- [Tasks]
A. Transcribe the text segment beginning at "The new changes". Stop after "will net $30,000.".
B. Please continue the text segment.

### Data section ###

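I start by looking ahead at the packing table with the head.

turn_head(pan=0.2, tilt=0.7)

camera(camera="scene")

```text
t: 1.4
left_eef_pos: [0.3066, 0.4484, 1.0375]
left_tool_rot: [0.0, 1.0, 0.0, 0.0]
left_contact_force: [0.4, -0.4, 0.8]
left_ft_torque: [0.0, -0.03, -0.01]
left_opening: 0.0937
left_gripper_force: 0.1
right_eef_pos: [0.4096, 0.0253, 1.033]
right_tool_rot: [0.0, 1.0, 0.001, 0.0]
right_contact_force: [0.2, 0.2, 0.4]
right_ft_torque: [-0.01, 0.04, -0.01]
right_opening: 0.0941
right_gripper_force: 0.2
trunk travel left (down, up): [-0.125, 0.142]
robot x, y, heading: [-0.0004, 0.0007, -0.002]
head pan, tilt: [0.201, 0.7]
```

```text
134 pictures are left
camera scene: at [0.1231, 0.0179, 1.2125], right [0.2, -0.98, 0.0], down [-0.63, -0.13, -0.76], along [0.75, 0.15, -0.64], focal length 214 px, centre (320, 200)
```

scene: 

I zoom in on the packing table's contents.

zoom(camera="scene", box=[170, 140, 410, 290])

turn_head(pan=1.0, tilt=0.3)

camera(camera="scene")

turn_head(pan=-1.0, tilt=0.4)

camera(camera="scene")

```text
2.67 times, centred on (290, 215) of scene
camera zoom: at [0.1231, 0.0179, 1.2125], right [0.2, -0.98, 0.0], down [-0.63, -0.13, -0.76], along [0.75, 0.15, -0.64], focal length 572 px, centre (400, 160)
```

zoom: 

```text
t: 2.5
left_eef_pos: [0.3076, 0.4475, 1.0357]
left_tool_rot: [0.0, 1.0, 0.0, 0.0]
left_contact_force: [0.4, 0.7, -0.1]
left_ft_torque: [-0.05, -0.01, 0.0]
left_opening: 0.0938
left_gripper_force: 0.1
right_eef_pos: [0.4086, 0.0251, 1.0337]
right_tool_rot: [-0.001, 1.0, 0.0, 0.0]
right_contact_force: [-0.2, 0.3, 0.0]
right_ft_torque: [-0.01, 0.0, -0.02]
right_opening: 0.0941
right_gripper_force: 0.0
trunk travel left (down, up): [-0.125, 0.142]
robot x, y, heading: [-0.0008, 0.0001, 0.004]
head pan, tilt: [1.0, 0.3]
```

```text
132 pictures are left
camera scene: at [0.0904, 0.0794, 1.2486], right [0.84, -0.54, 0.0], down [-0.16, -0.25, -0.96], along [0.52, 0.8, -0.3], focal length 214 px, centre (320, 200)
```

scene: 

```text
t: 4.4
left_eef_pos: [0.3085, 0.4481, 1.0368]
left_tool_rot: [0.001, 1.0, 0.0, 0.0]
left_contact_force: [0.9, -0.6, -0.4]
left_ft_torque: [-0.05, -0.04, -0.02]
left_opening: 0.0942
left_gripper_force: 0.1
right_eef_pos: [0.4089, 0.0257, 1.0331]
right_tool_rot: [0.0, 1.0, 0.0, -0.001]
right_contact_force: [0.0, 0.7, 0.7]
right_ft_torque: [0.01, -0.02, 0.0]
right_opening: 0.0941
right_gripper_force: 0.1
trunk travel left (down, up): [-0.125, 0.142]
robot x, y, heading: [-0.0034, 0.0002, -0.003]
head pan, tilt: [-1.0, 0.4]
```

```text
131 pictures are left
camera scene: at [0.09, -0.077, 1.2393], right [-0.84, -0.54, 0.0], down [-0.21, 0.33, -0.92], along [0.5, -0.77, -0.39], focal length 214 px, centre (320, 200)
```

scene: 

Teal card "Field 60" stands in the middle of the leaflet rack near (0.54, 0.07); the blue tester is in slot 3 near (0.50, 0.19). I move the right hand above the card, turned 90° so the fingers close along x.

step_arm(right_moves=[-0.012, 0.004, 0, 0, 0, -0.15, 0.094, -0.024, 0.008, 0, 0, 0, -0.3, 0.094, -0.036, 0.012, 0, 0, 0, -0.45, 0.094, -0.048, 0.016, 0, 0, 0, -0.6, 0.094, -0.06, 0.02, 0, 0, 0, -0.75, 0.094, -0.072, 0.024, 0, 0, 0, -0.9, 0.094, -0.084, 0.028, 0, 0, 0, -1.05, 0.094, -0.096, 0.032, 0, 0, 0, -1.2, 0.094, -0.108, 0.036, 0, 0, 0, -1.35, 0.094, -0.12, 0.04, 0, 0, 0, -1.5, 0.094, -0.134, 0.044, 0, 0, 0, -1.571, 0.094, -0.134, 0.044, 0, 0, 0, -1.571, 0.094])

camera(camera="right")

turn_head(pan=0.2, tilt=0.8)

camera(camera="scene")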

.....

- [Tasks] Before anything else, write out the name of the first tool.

### Text segment ###

The top prize for winning is a guaranteed $25,000. Second place is $10,000, with third place taking $5,000. They also have a $10,000 bonus for the best record in the four week mini-contest. Another bonus of $50,000 is offered for contestants who can pick at a 67% clip or better.

The concept remains the same. Make five selections each week with the weekly pro football games and two selected college games. Updated standings are posted each week in the book.

The new changes are fantastic and very player friendly, equally for the recreational bettor and sharp players alike.

LeRoy’s Pro and College Challenge: Entry Fee: $250 each
The sports book with multiple locations throughout Nevada has a couple of mid-range priced contests that appeal to both college and NFL football handicappers. Each contest entry fee is $250 with all prize money returned to the players.

The lower price and mix of both college and pro action make this a very attractive opportunity for both the serious handicapper and the recreational bettor. In each contest, the top 40 finishers win prize money, which is dictated by the amount of entrants. If 400 entries are signed up, first place will net $30,000.

Players can buy up to five entries per person for each league. In the college format, the entrant must select seven games a week against the spread. Deadline for entries is Friday, Sept. 4.

In the pro format, the entrant must select five games a week and the deadline to sign-up is Saturday, Sept. 12.

Cal Neva Gridiron Gold: Entry Fee: $250
All entry fees will be returned in this contest that asks you to make five selections a week against the spread. With an estimated 650 entries expected, $162,500 in cash would be available for the prize pool.

Most of the Cal Neva casinos are in the 26 Northern Nevada locations, but entries may be taken to Casino Valle Verde in Henderson near Sunset Station.

In addition to the high-end contests, the "one and done" or elimination contests have become very popular with players.

Elimination Contests

Station Casinos: Last Man Standing Entry fee: $25
Station sports books have made the college version of Last Man Standing and the pro version available at all Fiesta and Station properties. Both of these contests have been wildly popular in the Las Vegas Valley because all entry fees are returned to the winner and the volume of players has made the top prize very beefy, increasing each year since the contest began.

###

- [The results]
A.
The new changes are fantastic and very player friendly, equally for the recreational bettor and sharp players alike.

LeRoy’s Pro and College Challenge: Entry Fee: $250 each
The sports book with multiple locations throughout Nevada has a couple of mid-range priced contests that appeal to both college and NFL football handicappers. Each contest entry fee is $250 with all prize money returned to the players.

The lower price and mix of both college and pro action make this a very attractive opportunity for both the serious handicapper and the recreational bettor. In each contest, the top 40 finishers win prize money, which is dictated by the amount of entrants. If 400 entries are signed up, first place will net $30,000.

B.
In both versions, you can buy four entries and get one free. Make one selection against the spread per week. If you win, you advance to the next week, until there is ultimately one contestant remaining.

An added bonus this season is an extra $100,000 dangling out there should someone happen to win both. It may seem like a tall task, but last season there was one player around Las Vegas that won several of the contests, so it can be done.

LeRoy’s Horse and Sports Place : Three-n-Out Entry fee: $25
This is an interesting King of the Hill type format that asks the contestant to make one selection a week playing pro games using either a side or a total. The concept is simple: keep picking winners and you advance to the following week; as a bonus, you get three losses until you’re out.

This is a very affordable contest that can actually stretch your $25 buy-in a long way in entertainment value. It’s also very convenient because LeRoy’s are everywhere in Nevada. All entry fees are returned and whoever is the final contestant without losing three times wins it all.

An added bonus is if you should be so unlucky to lose your first three weeks, it’s an automatic comp entry into the mid-season contest.

Finally, the bread-and-butter of the football contests are the "no spread" contests that simply require the player to pick the outright winners. These attract the most interest and create the largest crowds in the sports books.

Coast Resorts : Pick the Pro’s Football Contest: Entry fee: FREE!
What if I said there was a weekly contest offering $30,000 in prize money and there were eight locations across the Vegas Valley where you could sign up and turn in your weekly picks? That’s an easy sell, right? What if I added it was free? Would that be of interest?

That’s exactly what Coast Resorts is offering. They also give everyone who signs up three free entries. They don’t place any conditions on the free entry other than signing up for their players club card, which is free too.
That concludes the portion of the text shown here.